Sneak preview of the Renault Scala
The first thing you ask yourself, when you look at Renault’s new sedan Scala, is have you seen this before. For the car has uncanny similarities with alliance partner Nissan’s caaar Sunny. And why not? The two cars share the same platform, engine, powertrain, chasis, interiors, features and pretty much everything else.
But unlike its small car Pulse which looked a carbon copy of the Nissan Micra, Scala is a Sunny and a little bit more. So the main USP of the Nissan car of a cavernous boot and increased leg room at the rear holds true for Scala too. Add to it generous dollops of chrome all around and a distinct looking grille cluster do well to differentiate it from the Sunny.
Agreed the grille does look like it has been lifted straight out of the Pulse but here the latter’s colossal failure will help Renault’s cause. With so few Pulses on the road, the Scala can pass off as a new car despite the fact that it comes a good 8 months after the small car’s launch in this year’s auto expo in January.

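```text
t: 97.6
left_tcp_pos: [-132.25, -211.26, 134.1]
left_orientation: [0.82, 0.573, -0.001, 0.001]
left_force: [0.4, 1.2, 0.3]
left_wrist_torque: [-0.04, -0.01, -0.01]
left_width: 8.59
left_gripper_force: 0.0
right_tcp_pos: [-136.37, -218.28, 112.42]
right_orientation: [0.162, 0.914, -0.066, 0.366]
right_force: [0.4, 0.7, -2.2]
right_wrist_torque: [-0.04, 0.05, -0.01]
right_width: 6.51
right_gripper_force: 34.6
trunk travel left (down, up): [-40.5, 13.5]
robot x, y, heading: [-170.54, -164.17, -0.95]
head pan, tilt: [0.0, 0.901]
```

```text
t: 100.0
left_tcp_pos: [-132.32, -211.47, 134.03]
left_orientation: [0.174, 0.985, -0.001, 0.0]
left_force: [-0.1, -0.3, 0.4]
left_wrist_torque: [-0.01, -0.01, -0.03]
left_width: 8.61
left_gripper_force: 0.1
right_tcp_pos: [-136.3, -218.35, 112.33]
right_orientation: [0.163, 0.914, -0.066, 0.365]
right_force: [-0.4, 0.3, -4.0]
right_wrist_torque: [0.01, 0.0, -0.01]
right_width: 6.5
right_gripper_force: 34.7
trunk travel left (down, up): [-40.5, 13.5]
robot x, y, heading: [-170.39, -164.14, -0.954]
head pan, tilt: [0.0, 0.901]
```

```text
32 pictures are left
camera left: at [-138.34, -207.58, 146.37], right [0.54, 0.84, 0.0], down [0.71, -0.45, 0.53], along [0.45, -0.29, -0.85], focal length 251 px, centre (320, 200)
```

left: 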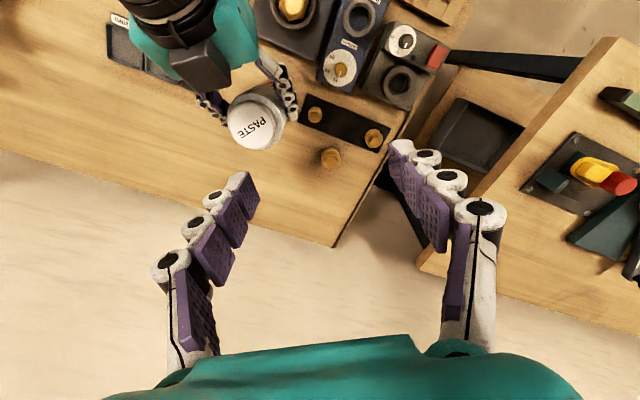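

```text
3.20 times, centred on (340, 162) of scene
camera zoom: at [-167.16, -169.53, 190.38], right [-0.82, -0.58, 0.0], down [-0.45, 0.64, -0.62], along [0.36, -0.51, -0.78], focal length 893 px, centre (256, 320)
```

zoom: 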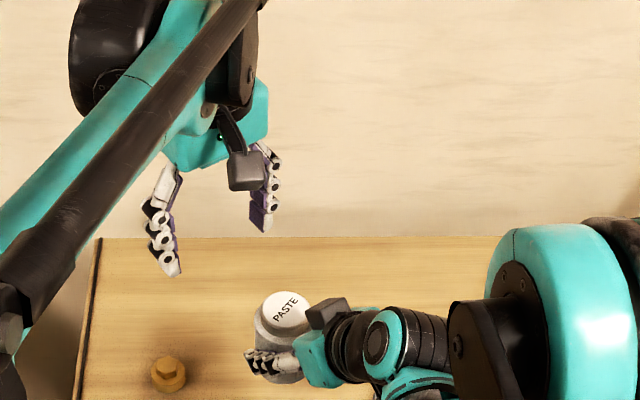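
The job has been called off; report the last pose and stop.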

From the inside or under the hood there is precious little that the Scala offers by way of addition over the Sunny. The car is powered by the same 1.5 litre K9K diesel engine that powers the Sunny and develops 86 PS power and 200 NM torque. There is also a 1.5 litre petrol engine that manages 99 PS power and 134 NM torque. Between the four of them–Micra, Sunny, Pulse and now Scala– the dashboard and steering wheel is identical. So are the features like steering mounted audio controls, push start function, ABS with Electronic brake distribution and brake assist and airbags. Little to choose between any of them.
How important is Scala for Renault in India? It is the carmaker’s fifth launch in India in 3 years, a commitment it had made right at the start. And it has stayed true to the promise.
Out of these 4, three have not met expectations in terms of their acceptance in the market. The Fluence and Koleos remain on the fringes of their respective segments each refusing to budge from their positions despite attempts made by the company. The Pulse, as stated above, is an unqualified failure. It is struggling to hit four digit sales in a market that is one of the biggest for small cars around the world.
Only the Duster launched last month, has received some semblance of success. So far it has a waiting period of over 3 months and bookings of over 15,000 units, which is good in these tough conditions even though these are still early days. Duster’s success notwithstanding, another failure in Scala would not paint a rosy picture for Renault. 4 duds out of 5 is never good reading for anybody.